The entire law is summed up in those two commands – love God and love neighbor.  This is what holiness looks like: to allow the love of God to so consume us that our sins are driven out as we are filled with God’s love.  As I understand Wesley, he was focused more on perfect love than perfect action, because complete, perfected love will lead to unsullied intent. If I perfectly love God, I will not take his name in vain, I will honor the Sabbath.  If I perfectly love my neighbor, I will not murder my neighbor, I will not bear false witness against her. 

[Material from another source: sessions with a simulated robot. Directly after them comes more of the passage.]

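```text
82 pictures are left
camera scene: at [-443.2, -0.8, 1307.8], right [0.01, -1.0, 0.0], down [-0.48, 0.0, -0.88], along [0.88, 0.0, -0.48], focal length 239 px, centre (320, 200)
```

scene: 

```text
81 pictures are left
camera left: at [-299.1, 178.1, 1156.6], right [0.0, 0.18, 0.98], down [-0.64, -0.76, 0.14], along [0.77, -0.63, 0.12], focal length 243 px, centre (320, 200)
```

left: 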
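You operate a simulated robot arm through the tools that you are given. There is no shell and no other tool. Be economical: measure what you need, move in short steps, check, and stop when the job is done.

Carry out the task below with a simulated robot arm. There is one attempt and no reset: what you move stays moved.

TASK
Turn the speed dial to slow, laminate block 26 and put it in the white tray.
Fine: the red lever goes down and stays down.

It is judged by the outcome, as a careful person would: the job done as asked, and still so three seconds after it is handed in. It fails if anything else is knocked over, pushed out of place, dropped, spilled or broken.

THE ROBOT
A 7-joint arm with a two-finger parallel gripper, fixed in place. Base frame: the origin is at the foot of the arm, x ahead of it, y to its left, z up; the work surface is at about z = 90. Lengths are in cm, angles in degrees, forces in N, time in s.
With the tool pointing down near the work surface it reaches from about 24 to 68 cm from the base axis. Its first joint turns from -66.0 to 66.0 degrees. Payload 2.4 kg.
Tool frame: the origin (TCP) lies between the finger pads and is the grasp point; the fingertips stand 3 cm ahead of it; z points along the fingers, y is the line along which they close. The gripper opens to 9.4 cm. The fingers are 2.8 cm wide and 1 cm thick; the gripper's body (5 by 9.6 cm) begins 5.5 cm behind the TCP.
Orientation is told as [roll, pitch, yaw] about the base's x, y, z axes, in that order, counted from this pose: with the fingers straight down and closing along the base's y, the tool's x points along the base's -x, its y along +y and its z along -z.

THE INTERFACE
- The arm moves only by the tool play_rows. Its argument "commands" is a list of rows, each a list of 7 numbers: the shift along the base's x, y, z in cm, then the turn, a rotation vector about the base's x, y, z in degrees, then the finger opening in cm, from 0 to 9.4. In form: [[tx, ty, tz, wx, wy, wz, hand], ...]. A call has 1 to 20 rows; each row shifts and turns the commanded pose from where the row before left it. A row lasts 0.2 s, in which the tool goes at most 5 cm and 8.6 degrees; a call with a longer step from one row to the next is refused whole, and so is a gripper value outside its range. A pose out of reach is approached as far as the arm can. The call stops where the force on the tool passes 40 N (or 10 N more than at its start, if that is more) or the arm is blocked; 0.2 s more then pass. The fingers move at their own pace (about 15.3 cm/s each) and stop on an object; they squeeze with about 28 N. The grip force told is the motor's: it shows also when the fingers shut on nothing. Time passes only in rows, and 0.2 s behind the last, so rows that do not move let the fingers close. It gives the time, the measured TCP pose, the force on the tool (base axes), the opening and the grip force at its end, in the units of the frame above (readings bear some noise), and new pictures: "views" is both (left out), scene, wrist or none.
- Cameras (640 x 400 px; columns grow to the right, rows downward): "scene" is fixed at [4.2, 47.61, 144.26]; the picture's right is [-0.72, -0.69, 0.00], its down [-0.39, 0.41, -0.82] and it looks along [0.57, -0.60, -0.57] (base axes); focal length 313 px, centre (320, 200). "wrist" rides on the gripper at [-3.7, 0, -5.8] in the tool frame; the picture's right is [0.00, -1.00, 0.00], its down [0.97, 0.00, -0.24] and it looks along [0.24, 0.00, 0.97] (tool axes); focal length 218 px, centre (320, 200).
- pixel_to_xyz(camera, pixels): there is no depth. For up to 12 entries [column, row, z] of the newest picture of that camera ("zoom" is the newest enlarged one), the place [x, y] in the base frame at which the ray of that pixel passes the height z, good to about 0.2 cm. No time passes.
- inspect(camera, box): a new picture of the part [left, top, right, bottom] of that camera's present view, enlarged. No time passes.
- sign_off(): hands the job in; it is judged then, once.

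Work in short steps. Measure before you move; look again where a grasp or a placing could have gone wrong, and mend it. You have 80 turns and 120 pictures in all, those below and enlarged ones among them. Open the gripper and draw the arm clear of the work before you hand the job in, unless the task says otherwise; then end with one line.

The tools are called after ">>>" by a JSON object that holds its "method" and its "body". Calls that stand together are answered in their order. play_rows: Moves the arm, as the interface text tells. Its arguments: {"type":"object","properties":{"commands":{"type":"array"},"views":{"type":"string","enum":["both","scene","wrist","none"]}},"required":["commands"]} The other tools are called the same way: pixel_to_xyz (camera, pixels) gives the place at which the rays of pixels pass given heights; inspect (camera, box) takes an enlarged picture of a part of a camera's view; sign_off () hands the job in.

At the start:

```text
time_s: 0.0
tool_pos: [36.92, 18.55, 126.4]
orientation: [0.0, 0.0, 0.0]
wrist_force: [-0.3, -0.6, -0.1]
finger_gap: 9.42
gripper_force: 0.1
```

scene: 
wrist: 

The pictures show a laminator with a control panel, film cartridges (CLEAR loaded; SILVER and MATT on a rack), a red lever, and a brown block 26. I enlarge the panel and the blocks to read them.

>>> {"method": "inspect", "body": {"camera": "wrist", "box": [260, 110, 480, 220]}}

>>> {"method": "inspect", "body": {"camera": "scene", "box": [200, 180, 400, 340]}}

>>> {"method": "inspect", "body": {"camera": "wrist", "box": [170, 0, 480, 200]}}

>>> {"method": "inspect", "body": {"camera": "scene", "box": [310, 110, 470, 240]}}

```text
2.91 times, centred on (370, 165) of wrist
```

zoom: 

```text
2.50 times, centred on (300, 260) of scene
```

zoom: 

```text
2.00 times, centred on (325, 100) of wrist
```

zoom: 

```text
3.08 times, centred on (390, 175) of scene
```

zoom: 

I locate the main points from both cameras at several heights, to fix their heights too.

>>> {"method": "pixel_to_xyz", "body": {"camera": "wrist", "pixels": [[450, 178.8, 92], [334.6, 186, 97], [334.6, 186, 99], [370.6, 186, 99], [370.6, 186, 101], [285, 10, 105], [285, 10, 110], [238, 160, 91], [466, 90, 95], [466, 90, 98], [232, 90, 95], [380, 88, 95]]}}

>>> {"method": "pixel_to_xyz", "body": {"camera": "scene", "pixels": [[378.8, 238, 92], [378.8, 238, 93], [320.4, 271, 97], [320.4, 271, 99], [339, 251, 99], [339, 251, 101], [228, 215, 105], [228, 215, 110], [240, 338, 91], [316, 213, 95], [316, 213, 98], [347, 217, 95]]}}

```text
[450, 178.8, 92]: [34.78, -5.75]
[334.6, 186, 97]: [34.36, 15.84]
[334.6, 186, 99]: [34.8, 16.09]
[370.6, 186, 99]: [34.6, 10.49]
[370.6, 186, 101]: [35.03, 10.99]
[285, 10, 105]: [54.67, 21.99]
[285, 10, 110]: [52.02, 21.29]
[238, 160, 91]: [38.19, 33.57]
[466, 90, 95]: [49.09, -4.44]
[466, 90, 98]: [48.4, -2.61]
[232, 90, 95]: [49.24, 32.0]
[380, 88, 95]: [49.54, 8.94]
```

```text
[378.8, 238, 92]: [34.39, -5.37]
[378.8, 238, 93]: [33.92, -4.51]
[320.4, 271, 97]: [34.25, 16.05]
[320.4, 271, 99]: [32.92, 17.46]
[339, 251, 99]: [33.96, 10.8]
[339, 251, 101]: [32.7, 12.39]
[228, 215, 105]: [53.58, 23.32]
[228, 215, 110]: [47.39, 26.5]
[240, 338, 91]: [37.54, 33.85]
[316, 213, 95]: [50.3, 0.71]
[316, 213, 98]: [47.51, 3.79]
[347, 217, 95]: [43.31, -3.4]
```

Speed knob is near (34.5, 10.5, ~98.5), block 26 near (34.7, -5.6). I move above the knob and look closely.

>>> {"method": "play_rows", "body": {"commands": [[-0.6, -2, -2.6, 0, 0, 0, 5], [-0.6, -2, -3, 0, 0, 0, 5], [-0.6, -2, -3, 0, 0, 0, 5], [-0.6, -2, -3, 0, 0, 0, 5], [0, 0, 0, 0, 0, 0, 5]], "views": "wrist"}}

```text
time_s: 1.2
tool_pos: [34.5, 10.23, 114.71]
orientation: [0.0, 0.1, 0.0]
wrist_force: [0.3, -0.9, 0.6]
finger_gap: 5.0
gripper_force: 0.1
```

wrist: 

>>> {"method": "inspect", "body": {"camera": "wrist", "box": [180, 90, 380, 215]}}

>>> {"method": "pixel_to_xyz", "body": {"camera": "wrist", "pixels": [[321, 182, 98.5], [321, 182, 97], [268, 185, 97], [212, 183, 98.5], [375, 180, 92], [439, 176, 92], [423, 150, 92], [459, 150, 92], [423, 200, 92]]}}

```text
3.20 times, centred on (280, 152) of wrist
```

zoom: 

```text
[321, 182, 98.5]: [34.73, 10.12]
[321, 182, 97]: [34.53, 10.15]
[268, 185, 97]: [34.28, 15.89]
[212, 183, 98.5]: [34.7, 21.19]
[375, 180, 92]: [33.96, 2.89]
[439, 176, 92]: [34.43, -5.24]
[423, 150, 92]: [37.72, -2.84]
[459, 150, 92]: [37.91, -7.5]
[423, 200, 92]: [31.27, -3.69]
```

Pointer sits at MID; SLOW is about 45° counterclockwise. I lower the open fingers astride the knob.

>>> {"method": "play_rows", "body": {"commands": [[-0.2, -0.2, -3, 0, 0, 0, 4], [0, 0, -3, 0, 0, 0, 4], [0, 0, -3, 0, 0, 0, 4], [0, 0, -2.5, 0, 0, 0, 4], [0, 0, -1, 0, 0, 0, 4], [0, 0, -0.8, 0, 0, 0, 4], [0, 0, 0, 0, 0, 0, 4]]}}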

To talk of loving God and neighbor is literally to talk about the very goal and purpose of our salvation.  It is the very nature of holiness.  It is what we are created for and what our sanctification drives us towards.

And that was what felt heavy about social media.  In this season, Facebook was no longer a place of loving God and loving neighbor.  If we take God’s commands seriously, if we take the law and teachings of Jesus seriously, we cannot live in a way that tears down not only fellow believers, but fellow humans, day after day. 

As a pastor, each verbal attack, each biting meme, each political wresting match showed me the great need all of us have for continued sanctification.  As I thought through it, I began to see that this was not contributing to my holiness.  Social media was not helping me love my God and my neighbor better. 

While social media itself didn’t cause me to sin, it did cause me to grow discouraged, to pray less, and to worry more. It caused me to despair because so many Christians are allowing this cultural moment, rather than our desire for holiness and sanctification, to be the force that dictates our thoughts, our passions, our posts, and our words.

Let me be clear: I’m not calling for a dispassionate, milquetoast existence with no beliefs or morals.  Far from it.  If you read Wesley, he shared quite strong opinions in his writing, about poverty, slavery, and even the American Revolution.  This is not a call to ambivalence on moral matters.  But it is a call to the path of Jesus, who calls us to love not just our neighbors but to love even our enemies.  If we follow the commands and teachings of Jesus, we have no choice.

I’ve been teaching on the book of James during my online Wednesday night Bible study. There is a passage that stuck with me. 

“You do well if you really fulfill the royal law according to the scripture, ‘You shall love your neighbor as yourself.’”  James 2:8

It prompts me to consider legalism.  Think of all the things we tend to be legalistic about in lives.  Maybe it’s your language, what you eat or drink, what you watch or listen to.  To put it one way, as Christians, many of us have legalisms in our lives; to put it another way, many of us have moral codes. 

What if we were legalistic – about keeping that royal law?  What if we were legalistic – about love?  What would happen?  I logged off social media for a season because participating led me to be a law breaker.  It was not helping me keep God’s royal law of loving my neighbor as myself; and through God’s grace, that is really what I most desire to do.  I desire to keep God’s law.  I desire to be holy.  Will you join me?